The couple bought their home in Hudson in 1978 and lived there part-time, spending more time in Hudson after Mr. Ashbery began to teach at Bard College in 1990. He retired from Bard in 2008 with the title of Charles P. Stevenson Jr. Professor of Languages and Literature.
“One of the greatest pleasures in my life was to find myself a close colleague of John’s at Bard,” said Joan Retallack, herself a distinguished poet and scholar and the John D. and Catherine T. MacArthur Professor of Humanities at Bard. “I visited with him a little over a month before he died; he was bedridden then and had some trouble breathing, and at the same time, he was absolutely delightful. He just took more breaths!
“He still had the enormous breadth of his ideas, along with his humorous ripostes and bantering,” said Ms. Retallack, who lives in Barrytown. “He was someone who was exactly who he found it pleasurable to be, right up to his death. It was joyful being with him, and it’s hard at this point to settle into the fact that there’s no way to encounter him again in his full presence.”
Ms. Retallack urged a caller to read Mr. Ashbery’s poetry. “I derive energy and courage from his poetry every time I read it,” she said. “I find new things in poems I’ve been reading for 30-plus years—new humor, new observations.”
Ms. Retallack and others noted that Mr. Ashbery continued to write new poems until his death. “Commotion of the Birds: New Poems” was published in November 2016.

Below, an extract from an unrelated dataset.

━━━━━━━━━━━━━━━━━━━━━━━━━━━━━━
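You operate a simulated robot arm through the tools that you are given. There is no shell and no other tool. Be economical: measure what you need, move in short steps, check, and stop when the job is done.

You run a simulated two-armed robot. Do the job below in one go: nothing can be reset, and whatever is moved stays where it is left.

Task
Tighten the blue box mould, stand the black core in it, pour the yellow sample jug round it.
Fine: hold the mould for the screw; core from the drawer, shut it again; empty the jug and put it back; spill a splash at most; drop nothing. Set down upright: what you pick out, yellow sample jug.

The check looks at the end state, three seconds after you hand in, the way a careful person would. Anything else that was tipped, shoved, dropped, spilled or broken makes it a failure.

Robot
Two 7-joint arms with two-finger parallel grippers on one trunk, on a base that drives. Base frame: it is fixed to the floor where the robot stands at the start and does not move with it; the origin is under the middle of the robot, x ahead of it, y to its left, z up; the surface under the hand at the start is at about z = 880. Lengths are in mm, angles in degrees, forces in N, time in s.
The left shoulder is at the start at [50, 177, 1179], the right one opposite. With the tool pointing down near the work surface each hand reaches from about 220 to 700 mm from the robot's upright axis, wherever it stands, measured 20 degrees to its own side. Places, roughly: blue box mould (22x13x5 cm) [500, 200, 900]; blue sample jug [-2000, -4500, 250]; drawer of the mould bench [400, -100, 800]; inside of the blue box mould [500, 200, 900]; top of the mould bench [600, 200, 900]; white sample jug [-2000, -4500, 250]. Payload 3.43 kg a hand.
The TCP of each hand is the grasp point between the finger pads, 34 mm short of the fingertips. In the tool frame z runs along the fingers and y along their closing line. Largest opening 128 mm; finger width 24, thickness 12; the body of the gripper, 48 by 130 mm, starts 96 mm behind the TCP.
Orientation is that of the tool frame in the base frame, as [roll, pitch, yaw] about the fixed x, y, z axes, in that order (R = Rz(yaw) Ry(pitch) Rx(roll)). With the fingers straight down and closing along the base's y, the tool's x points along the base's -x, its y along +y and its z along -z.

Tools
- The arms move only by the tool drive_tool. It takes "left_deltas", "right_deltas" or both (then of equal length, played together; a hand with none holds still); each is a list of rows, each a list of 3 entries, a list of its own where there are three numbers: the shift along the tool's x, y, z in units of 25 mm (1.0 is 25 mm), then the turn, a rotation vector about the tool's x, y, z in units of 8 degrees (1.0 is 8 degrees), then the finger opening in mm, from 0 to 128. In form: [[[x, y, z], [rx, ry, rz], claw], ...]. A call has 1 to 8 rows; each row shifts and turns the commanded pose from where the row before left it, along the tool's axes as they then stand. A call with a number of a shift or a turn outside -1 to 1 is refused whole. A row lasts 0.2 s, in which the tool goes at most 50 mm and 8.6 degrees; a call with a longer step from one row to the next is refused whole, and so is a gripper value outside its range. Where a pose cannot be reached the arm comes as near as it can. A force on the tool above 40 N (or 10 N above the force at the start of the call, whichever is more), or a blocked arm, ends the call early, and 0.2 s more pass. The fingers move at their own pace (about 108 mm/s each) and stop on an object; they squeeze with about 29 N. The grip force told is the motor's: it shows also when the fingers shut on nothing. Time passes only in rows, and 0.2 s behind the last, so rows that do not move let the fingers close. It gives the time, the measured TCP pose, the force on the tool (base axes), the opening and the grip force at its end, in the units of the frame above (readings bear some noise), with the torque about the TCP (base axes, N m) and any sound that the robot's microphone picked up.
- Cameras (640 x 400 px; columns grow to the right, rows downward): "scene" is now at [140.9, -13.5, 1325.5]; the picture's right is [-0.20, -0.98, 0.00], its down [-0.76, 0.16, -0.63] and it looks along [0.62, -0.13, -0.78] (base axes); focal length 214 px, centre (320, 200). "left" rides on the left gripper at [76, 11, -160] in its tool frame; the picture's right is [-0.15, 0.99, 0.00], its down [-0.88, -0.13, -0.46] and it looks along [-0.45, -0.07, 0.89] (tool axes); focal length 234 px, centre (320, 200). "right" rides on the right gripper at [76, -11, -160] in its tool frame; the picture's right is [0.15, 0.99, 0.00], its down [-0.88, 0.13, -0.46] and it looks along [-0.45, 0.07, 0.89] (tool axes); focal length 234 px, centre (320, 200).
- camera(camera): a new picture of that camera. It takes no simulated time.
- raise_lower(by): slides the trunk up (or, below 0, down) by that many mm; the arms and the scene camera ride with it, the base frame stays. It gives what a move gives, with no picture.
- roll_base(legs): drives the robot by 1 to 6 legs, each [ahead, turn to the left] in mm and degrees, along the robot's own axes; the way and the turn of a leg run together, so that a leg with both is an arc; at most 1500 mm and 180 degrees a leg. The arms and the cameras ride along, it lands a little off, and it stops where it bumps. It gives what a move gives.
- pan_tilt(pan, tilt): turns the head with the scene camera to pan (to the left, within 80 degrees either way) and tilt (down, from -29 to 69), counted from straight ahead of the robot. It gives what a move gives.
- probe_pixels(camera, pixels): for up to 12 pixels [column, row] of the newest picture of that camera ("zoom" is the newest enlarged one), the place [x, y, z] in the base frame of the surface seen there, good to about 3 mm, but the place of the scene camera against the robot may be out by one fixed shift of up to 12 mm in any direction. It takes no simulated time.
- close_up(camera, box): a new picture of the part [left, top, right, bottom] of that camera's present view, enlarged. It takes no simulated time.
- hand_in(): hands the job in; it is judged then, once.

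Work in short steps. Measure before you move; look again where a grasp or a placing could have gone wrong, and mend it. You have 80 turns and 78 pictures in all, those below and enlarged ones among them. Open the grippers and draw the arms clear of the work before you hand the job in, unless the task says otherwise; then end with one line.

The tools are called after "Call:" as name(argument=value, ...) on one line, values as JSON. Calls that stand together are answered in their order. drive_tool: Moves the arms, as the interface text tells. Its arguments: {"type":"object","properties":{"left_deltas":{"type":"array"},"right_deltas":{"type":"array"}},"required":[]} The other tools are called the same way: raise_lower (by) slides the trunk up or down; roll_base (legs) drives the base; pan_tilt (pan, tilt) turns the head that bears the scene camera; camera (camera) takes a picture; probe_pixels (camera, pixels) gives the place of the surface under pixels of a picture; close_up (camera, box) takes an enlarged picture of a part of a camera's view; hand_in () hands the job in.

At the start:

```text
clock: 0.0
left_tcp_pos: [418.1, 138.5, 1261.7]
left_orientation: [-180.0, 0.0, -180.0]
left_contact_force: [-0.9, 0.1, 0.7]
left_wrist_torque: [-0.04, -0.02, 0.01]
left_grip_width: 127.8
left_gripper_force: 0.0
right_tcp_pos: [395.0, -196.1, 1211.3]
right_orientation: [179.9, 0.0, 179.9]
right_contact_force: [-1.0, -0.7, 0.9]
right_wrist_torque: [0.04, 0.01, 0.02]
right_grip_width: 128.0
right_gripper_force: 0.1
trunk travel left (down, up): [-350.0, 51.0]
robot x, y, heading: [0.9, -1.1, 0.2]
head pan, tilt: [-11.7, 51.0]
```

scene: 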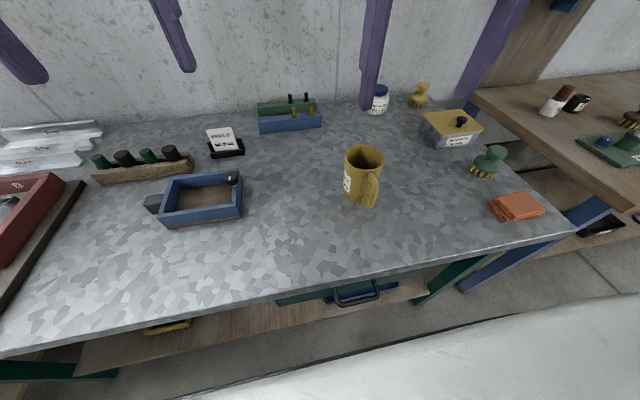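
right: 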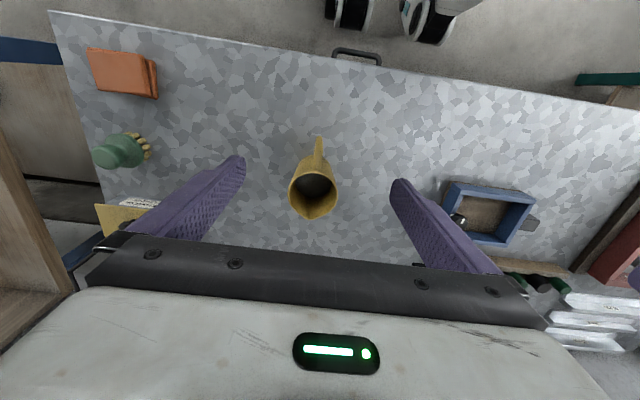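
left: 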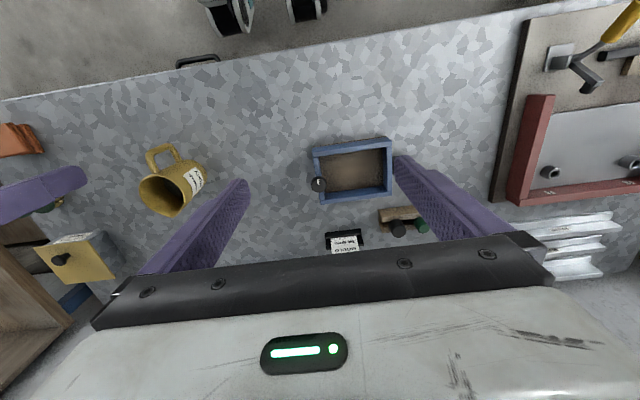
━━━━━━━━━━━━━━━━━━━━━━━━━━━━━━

“One comfort is that he was at the top of his game until the end,” said Jeffrey Lependorf, a composer, musician, arts administrator and the driving force behind the annual Read & Feed at Basilica Hudson. The “read” part of this summer’s July 23 festival celebrated Mr. Ashbery. The poet did not attend or participate directly in the planning, but “through David I learned that John was moved that we focused on him for the festival,” said Mr. Lependorf, who lives part-time in Hudson, near the Ashbery-Kermani home.
Featured at the festival were a 20-person marathon reading of Mr. Ashbery’s poetry collection “Girls on the Run” and a panel discussion, “How to Love Reading Ashbery,” which Ms. Retallack was part of.
“There’s a myth about John’s poetry being difficult to read,” said Mr. Lependorf. “This is the result of an expectation, an unfair one, about what poems are supposed to do. If you simply read John’s poetry, most of it is fun and thrilling.
“Any difficulty is a positive force,” Mr. Lependorf continued. “John references many things in his poetry, but you don’t feel deficient— rather that he’s introducing you to something wonderful.
“I have quite a few friends that studied with John,” Mr. Lependorf added, “and they say that what made him a great teacher was that he never pointed out what was negative in a poem, only the positive. He had a sense of delight throughout his life that was reflected in his poetry.”
Emily Skillings, a poet who became Mr. Ashbery’s assistant when she graduated from college in 2010, agreed. “He cared so much for young writers, supporting them in their work,” she said. He helped her edited her first full-length poetry collection, “Fort Not,” which will be published in the fall. The book is dedicated to Mr. Ashbery and Mr. Kermani.
“I saw John the Tuesday before he died, and he was sharp as a tack, always making connections and eager to correspond with friends,” said Ms. Skillings, who lives part-time in Hudson. Mr. Ashbery would dictate letters or email, and she would type and send them. “It was one of my favorite parts of the job.
“Being around John was like osmosis—you got information from being near him,” said Ms. Skillings. “It wasn’t a teaching situation, but something atmospheric. I loved his poetry before I started working for him, the way he connected seemingly disparate things in a poem. He did that in conversation too.”
The Columbia Paper last talked to Mr. Ashbery in March 2012, when he made his third excursion to the White House, that time to be awarded a National Humanities Medal.
President Barack Obama made the awards. Before draping the ribbon over Mr. Ashbery, the president whispered something to him.
“He said, ‘I’m a fan of yours from way back,’” reported Mr. Ashbery, “and I believed him.”
Of the award festivities, Mr. Ashbery said, “The whole thing was very enjoyable and the food was wonderful.”
Mr. Ashbery was first invited to the White House in January 1980, when President and Mrs. Carter hosted an event presented by Poetry magazine. His next visit came in April 1998, when Bill and Hillary Clinton hosted an “American Voice in Poetry” event.
But the third visit was the only time he had received a medal there, Mr. Ashbery noted at the time, so it was “more momentous.”
Mr. Ashbery introduced himself to Al Pacino, a National Arts Medal recipient, and caught up with the actor John Lithgow, a keynote speaker at the banquet. Both men were born in Rochester (18 years apart) and graduated from Harvard College.
“I met John years ago at a dinner party,” said Ellen Thurston, a Hudson neighbor. “Aside from being a great poet, he was a great dinner companion. And living around the corner from them, whether they were home or not, I felt John’s presence. That was a wonderful thing.”